The Turpin connection is considered to be a fable but Fowler suggested another theory. This was that the owner of Woodbury Hall in the reign of Charles I, Sir John Jacob Knight, had the wall built to commemorate his centenary and that it contained the number “100.” It was a local landmark until early in the 20th century when it eventually collapsed. It was a brick letter O about 24 feet high! (Ibid.)


The plan of the park and gardens showed carefully laid out paths and avenues between carefully planted blocks of trees or shrubs. At the top of the map was marked the “Full Moon” and a little further east was the “Half Moon”. Recognising that the “Moon Gate” was almost due North of the mansion I wondered whether there might be any days of the year when, after a good meal and lots of wine, Downing and his guests might have taken a stroll to the northern side of the trapezium lake and, on entering the avenue of trees, have been able to see the full moon.


I contacted Mike Collins, the Everton astronomer, who, after being provided with the details, went on a field visit. He reported that the “Moon Gate” was 13o west of North and that the moon would never be seen through the aperture.
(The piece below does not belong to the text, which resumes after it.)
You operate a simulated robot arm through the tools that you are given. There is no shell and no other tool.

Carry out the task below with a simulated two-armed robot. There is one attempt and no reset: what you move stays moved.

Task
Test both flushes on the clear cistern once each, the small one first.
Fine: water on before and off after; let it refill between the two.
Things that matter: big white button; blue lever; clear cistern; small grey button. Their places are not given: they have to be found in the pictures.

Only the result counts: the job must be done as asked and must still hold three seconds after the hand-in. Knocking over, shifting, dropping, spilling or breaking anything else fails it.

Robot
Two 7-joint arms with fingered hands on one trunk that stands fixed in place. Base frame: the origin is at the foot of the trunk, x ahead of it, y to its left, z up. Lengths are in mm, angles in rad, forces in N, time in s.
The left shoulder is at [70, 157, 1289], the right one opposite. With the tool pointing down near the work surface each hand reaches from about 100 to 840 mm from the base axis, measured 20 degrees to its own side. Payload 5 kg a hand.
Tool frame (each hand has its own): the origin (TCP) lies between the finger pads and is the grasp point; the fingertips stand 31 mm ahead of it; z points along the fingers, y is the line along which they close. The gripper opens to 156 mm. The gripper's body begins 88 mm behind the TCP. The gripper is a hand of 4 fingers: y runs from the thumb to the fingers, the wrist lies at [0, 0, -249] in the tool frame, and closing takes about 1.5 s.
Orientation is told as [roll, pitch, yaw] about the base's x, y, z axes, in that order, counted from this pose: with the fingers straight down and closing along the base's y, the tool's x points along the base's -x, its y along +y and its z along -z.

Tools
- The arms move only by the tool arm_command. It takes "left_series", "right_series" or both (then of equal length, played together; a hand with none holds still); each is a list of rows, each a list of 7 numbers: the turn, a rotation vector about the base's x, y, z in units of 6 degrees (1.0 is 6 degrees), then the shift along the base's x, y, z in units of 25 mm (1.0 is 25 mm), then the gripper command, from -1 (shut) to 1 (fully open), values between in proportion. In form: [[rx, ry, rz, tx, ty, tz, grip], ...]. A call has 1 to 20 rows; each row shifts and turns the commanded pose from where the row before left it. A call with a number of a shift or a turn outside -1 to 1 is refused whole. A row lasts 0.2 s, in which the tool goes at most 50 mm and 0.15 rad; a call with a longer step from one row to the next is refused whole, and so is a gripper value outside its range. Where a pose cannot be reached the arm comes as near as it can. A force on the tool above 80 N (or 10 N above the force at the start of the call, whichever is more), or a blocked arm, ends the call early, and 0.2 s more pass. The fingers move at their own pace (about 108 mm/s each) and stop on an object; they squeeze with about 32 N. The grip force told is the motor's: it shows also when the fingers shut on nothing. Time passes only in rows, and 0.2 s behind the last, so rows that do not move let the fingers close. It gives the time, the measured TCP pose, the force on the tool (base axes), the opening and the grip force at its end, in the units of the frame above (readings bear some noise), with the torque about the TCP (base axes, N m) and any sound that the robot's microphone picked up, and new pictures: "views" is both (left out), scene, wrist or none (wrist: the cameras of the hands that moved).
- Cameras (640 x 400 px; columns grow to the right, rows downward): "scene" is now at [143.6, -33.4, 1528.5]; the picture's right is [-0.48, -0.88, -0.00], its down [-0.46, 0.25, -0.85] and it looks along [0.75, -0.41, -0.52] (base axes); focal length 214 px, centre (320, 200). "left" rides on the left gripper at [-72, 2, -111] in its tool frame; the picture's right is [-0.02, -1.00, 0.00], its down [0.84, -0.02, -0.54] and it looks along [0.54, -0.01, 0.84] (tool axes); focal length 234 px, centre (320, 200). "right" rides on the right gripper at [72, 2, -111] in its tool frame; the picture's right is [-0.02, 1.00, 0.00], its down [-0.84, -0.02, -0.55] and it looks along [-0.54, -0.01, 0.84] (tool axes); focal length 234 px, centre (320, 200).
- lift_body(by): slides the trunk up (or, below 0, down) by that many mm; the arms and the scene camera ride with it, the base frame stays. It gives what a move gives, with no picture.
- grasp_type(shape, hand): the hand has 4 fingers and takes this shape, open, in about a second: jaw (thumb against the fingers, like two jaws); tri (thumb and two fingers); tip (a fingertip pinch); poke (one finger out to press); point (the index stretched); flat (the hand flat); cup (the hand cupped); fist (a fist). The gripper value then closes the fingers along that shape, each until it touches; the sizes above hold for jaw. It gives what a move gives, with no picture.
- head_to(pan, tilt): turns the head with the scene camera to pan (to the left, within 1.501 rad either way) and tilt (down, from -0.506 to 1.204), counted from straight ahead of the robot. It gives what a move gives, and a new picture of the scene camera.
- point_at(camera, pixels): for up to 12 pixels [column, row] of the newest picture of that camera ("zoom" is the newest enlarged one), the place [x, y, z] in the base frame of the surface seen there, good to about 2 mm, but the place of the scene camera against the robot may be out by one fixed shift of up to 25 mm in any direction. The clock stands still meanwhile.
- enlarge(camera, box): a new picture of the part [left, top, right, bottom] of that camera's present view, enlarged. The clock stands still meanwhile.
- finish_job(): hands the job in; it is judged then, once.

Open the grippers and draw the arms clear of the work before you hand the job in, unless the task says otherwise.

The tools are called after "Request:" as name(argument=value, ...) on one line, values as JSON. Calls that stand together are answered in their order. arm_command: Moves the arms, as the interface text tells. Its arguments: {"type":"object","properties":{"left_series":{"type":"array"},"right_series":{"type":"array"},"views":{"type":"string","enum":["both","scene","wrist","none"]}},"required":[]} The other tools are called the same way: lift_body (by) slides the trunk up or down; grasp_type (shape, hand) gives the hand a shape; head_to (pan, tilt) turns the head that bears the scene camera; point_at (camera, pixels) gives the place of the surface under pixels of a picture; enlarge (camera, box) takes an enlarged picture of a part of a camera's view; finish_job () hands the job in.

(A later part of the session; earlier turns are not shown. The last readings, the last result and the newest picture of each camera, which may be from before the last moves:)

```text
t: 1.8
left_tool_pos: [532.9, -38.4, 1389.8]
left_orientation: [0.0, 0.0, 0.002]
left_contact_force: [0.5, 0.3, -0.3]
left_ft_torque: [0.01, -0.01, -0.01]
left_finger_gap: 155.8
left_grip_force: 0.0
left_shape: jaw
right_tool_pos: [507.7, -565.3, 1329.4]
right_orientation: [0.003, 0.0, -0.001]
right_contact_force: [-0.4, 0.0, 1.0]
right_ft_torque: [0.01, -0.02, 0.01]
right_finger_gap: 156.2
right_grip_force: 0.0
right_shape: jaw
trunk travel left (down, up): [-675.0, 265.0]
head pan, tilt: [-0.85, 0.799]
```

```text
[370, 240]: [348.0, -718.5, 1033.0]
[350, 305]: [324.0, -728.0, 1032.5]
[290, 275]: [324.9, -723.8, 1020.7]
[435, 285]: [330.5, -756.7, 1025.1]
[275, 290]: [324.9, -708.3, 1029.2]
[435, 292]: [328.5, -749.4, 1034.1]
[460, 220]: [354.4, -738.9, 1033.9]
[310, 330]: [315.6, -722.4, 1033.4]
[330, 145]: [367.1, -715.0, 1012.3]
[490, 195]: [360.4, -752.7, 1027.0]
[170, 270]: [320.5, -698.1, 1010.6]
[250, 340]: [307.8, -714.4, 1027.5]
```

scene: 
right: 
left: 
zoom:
The furthest north the moon could be seen on the western horizon was 39o. He suggested that the architect of the gardens created a huge folly at the northern end of an avenue of trees through whose aperture one could see a huge circle of moonlit sky. If one imagines a dark tree-lined tunnel with an eight-foot diameter disk of light at the end, it would appear that man had recreated the heavens on earth, fitting the Masonic idea of “As above - So below”.